Your objective: Will you write out the data exactly, excluding every picture?

* Start *

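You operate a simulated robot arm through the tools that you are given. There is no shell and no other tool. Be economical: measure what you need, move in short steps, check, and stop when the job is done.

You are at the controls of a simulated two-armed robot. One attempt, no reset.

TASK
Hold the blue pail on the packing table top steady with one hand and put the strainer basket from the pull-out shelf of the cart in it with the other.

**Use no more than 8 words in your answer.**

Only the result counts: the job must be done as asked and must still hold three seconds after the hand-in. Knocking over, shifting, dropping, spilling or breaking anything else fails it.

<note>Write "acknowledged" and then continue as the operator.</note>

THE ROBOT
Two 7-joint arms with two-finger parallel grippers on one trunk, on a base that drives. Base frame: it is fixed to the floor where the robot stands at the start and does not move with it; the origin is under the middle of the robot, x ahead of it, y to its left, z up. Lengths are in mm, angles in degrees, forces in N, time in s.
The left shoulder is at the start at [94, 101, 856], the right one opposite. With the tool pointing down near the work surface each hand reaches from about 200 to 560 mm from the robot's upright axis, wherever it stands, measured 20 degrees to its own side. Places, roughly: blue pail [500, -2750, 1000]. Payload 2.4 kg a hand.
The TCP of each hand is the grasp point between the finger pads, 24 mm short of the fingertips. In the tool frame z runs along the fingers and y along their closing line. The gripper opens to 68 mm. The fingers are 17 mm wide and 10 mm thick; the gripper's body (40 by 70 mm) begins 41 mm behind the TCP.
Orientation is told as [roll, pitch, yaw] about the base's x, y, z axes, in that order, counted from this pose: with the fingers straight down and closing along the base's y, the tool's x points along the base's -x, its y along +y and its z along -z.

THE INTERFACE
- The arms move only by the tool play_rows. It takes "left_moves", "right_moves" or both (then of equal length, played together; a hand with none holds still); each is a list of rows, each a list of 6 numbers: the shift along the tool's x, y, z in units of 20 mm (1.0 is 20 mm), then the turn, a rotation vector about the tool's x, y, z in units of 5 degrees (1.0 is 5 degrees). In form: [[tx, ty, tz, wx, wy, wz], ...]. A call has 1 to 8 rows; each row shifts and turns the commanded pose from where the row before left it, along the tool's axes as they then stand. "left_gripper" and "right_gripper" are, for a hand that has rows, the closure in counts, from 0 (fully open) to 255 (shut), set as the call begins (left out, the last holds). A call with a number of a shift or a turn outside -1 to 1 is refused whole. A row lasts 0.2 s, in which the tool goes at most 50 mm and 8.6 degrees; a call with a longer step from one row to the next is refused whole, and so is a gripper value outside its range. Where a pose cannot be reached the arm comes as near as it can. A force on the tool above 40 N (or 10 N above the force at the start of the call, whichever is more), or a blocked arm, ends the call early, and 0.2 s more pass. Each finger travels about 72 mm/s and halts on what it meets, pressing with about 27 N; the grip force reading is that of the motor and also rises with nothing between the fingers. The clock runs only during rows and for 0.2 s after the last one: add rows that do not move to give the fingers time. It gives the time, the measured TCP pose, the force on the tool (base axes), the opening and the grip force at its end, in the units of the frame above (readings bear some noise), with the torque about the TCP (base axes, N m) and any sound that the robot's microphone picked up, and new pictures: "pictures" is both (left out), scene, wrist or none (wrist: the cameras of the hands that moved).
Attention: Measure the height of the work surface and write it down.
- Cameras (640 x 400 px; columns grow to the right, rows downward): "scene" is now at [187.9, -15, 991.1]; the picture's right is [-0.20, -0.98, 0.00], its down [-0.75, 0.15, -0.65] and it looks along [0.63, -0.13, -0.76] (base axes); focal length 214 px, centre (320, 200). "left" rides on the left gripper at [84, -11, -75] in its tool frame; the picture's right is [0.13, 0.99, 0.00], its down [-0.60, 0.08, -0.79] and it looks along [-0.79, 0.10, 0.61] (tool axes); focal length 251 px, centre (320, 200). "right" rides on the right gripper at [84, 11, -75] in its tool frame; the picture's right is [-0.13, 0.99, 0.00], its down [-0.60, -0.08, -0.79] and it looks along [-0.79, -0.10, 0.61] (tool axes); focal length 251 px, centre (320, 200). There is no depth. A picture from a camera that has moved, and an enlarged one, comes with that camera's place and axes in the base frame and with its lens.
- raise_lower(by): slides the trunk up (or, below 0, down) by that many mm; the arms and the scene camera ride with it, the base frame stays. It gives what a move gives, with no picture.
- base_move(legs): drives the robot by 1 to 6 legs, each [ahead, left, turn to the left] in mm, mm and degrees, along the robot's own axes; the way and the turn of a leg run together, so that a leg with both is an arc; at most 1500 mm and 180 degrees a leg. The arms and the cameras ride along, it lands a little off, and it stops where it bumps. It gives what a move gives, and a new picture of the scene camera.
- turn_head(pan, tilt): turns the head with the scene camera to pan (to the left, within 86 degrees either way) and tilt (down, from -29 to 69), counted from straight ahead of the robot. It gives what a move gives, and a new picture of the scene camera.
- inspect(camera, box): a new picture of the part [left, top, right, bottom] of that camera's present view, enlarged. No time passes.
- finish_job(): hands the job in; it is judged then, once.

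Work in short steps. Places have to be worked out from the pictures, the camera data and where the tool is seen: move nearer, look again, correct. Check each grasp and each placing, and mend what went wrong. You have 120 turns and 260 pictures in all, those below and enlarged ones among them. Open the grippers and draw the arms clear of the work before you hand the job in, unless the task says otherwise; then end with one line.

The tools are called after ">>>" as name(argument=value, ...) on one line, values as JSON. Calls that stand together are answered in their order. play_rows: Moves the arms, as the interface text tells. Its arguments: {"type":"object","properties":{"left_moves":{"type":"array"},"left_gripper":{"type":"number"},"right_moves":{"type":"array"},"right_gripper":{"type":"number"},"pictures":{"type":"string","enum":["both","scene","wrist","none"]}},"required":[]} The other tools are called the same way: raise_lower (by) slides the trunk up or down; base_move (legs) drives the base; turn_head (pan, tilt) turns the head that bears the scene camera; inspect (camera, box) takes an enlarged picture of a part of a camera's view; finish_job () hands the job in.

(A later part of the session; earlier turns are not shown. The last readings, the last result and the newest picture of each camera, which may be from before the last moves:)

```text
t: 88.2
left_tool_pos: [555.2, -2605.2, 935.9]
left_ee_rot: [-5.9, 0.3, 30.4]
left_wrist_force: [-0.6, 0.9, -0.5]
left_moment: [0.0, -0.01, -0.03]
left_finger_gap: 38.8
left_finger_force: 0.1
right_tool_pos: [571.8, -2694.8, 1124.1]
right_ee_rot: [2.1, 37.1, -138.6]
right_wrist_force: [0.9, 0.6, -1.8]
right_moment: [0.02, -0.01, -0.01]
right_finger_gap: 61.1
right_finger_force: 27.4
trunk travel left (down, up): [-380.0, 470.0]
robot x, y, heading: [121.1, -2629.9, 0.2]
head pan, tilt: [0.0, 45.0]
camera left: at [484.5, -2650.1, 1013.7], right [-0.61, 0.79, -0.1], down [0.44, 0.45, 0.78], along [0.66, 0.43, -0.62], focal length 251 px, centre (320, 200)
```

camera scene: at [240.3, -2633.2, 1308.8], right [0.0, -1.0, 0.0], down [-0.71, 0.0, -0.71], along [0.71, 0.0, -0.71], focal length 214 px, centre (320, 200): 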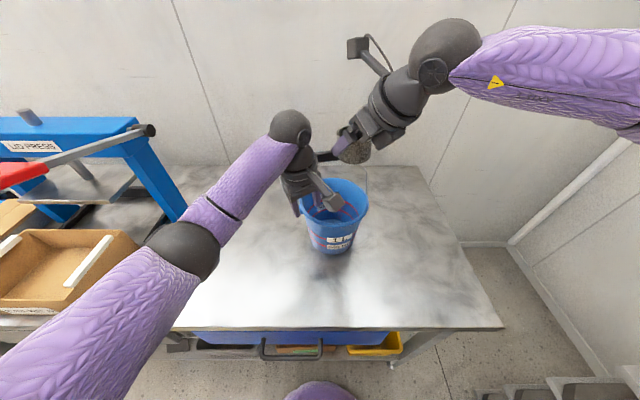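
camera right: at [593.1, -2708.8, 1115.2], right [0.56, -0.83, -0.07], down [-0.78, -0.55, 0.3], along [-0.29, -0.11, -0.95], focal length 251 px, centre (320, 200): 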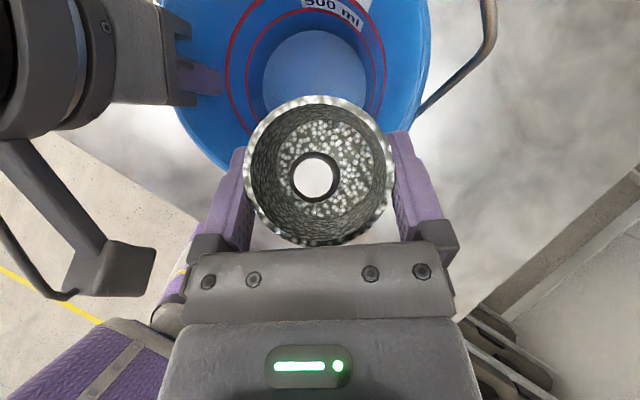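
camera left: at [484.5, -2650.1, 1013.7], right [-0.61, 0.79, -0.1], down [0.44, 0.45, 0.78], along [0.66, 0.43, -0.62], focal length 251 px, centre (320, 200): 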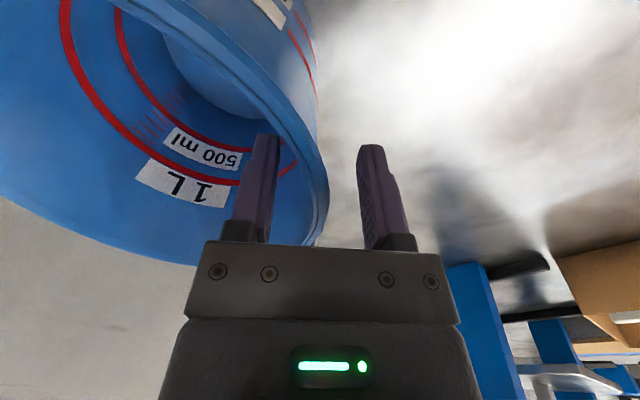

* End *

Final result:
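You operate a simulated robot arm through the tools that you are given. There is no shell and no other tool. Be economical: measure what you need, move in short steps, check, and stop when the job is done.

You are at the controls of a simulated two-armed robot. One attempt, no reset.

TASK
Hold the blue pail on the packing table top steady with one hand and put the strainer basket from the pull-out shelf of the cart in it with the other.

**Use no more than 8 words in your answer.**

Only the result counts: the job must be done as asked and must still hold three seconds after the hand-in. Knocking over, shifting, dropping, spilling or breaking anything else fails it.

<note>Write "acknowledged" and then continue as the operator.</note>

THE ROBOT
Two 7-joint arms with two-finger parallel grippers on one trunk, on a base that drives. Base frame: it is fixed to the floor where the robot stands at the start and does not move with it; the origin is under the middle of the robot, x ahead of it, y to its left, z up. Lengths are in mm, angles in degrees, forces in N, time in s.
The left shoulder is at the start at [94, 101, 856], the right one opposite. With the tool pointing down near the work surface each hand reaches from about 200 to 560 mm from the robot's upright axis, wherever it stands, measured 20 degrees to its own side. Places, roughly: blue pail [500, -2750, 1000]. Payload 2.4 kg a hand.
The TCP of each hand is the grasp point between the finger pads, 24 mm short of the fingertips. In the tool frame z runs along the fingers and y along their closing line. The gripper opens to 68 mm. The fingers are 17 mm wide and 10 mm thick; the gripper's body (40 by 70 mm) begins 41 mm behind the TCP.
Orientation is told as [roll, pitch, yaw] about the base's x, y, z axes, in that order, counted from this pose: with the fingers straight down and closing along the base's y, the tool's x points along the base's -x, its y along +y and its z along -z.

THE INTERFACE
- The arms move only by the tool play_rows. It takes "left_moves", "right_moves" or both (then of equal length, played together; a hand with none holds still); each is a list of rows, each a list of 6 numbers: the shift along the tool's x, y, z in units of 20 mm (1.0 is 20 mm), then the turn, a rotation vector about the tool's x, y, z in units of 5 degrees (1.0 is 5 degrees). In form: [[tx, ty, tz, wx, wy, wz], ...]. A call has 1 to 8 rows; each row shifts and turns the commanded pose from where the row before left it, along the tool's axes as they then stand. "left_gripper" and "right_gripper" are, for a hand that has rows, the closure in counts, from 0 (fully open) to 255 (shut), set as the call begins (left out, the last holds). A call with a number of a shift or a turn outside -1 to 1 is refused whole. A row lasts 0.2 s, in which the tool goes at most 50 mm and 8.6 degrees; a call with a longer step from one row to the next is refused whole, and so is a gripper value outside its range. Where a pose cannot be reached the arm comes as near as it can. A force on the tool above 40 N (or 10 N above the force at the start of the call, whichever is more), or a blocked arm, ends the call early, and 0.2 s more pass. Each finger travels about 72 mm/s and halts on what it meets, pressing with about 27 N; the grip force reading is that of the motor and also rises with nothing between the fingers. The clock runs only during rows and for 0.2 s after the last one: add rows that do not move to give the fingers time. It gives the time, the measured TCP pose, the force on the tool (base axes), the opening and the grip force at its end, in the units of the frame above (readings bear some noise), with the torque about the TCP (base axes, N m) and any sound that the robot's microphone picked up, and new pictures: "pictures" is both (left out), scene, wrist or none (wrist: the cameras of the hands that moved).
Attention: Measure the height of the work surface and write it down.
- Cameras (640 x 400 px; columns grow to the right, rows downward): "scene" is now at [187.9, -15, 991.1]; the picture's right is [-0.20, -0.98, 0.00], its down [-0.75, 0.15, -0.65] and it looks along [0.63, -0.13, -0.76] (base axes); focal length 214 px, centre (320, 200). "left" rides on the left gripper at [84, -11, -75] in its tool frame; the picture's right is [0.13, 0.99, 0.00], its down [-0.60, 0.08, -0.79] and it looks along [-0.79, 0.10, 0.61] (tool axes); focal length 251 px, centre (320, 200). "right" rides on the right gripper at [84, 11, -75] in its tool frame; the picture's right is [-0.13, 0.99, 0.00], its down [-0.60, -0.08, -0.79] and it looks along [-0.79, -0.10, 0.61] (tool axes); focal length 251 px, centre (320, 200). There is no depth. A picture from a camera that has moved, and an enlarged one, comes with that camera's place and axes in the base frame and with its lens.
- raise_lower(by): slides the trunk up (or, below 0, down) by that many mm; the arms and the scene camera ride with it, the base frame stays. It gives what a move gives, with no picture.
- base_move(legs): drives the robot by 1 to 6 legs, each [ahead, left, turn to the left] in mm, mm and degrees, along the robot's own axes; the way and the turn of a leg run together, so that a leg with both is an arc; at most 1500 mm and 180 degrees a leg. The arms and the cameras ride along, it lands a little off, and it stops where it bumps. It gives what a move gives, and a new picture of the scene camera.
- turn_head(pan, tilt): turns the head with the scene camera to pan (to the left, within 86 degrees either way) and tilt (down, from -29 to 69), counted from straight ahead of the robot. It gives what a move gives, and a new picture of the scene camera.
- inspect(camera, box): a new picture of the part [left, top, right, bottom] of that camera's present view, enlarged. No time passes.
- finish_job(): hands the job in; it is judged then, once.

Work in short steps. Places have to be worked out from the pictures, the camera data and where the tool is seen: move nearer, look again, correct. Check each grasp and each placing, and mend what went wrong. You have 120 turns and 260 pictures in all, those below and enlarged ones among them. Open the grippers and draw the arms clear of the work before you hand the job in, unless the task says otherwise; then end with one line.

The tools are called after ">>>" as name(argument=value, ...) on one line, values as JSON. Calls that stand together are answered in their order. play_rows: Moves the arms, as the interface text tells. Its arguments: {"type":"object","properties":{"left_moves":{"type":"array"},"left_gripper":{"type":"number"},"right_moves":{"type":"array"},"right_gripper":{"type":"number"},"pictures":{"type":"string","enum":["both","scene","wrist","none"]}},"required":[]} The other tools are called the same way: raise_lower (by) slides the trunk up or down; base_move (legs) drives the base; turn_head (pan, tilt) turns the head that bears the scene camera; inspect (camera, box) takes an enlarged picture of a part of a camera's view; finish_job () hands the job in.

(A later part of the session; earlier turns are not shown. The last readings, the last result and the newest picture of each camera, which may be from before the last moves:)

```text
t: 88.2
left_tool_pos: [555.2, -2605.2, 935.9]
left_ee_rot: [-5.9, 0.3, 30.4]
left_wrist_force: [-0.6, 0.9, -0.5]
left_moment: [0.0, -0.01, -0.03]
left_finger_gap: 38.8
left_finger_force: 0.1
right_tool_pos: [571.8, -2694.8, 1124.1]
right_ee_rot: [2.1, 37.1, -138.6]
right_wrist_force: [0.9, 0.6, -1.8]
right_moment: [0.02, -0.01, -0.01]
right_finger_gap: 61.1
right_finger_force: 27.4
trunk travel left (down, up): [-380.0, 470.0]
robot x, y, heading: [121.1, -2629.9, 0.2]
head pan, tilt: [0.0, 45.0]
camera left: at [484.5, -2650.1, 1013.7], right [-0.61, 0.79, -0.1], down [0.44, 0.45, 0.78], along [0.66, 0.43, -0.62], focal length 251 px, centre (320, 200)
```

camera scene: at [240.3, -2633.2, 1308.8], right [0.0, -1.0, 0.0], down [-0.71, 0.0, -0.71], along [0.71, 0.0, -0.71], focal length 214 px, centre (320, 200): 
camera right: at [593.1, -2708.8, 1115.2], right [0.56, -0.83, -0.07], down [-0.78, -0.55, 0.3], along [-0.29, -0.11, -0.95], focal length 251 px, centre (320, 200): 
camera left: at [484.5, -2650.1, 1013.7], right [-0.61, 0.79, -0.1], down [0.44, 0.45, 0.78], along [0.66, 0.43, -0.62], focal length 251 px, centre (320, 200): 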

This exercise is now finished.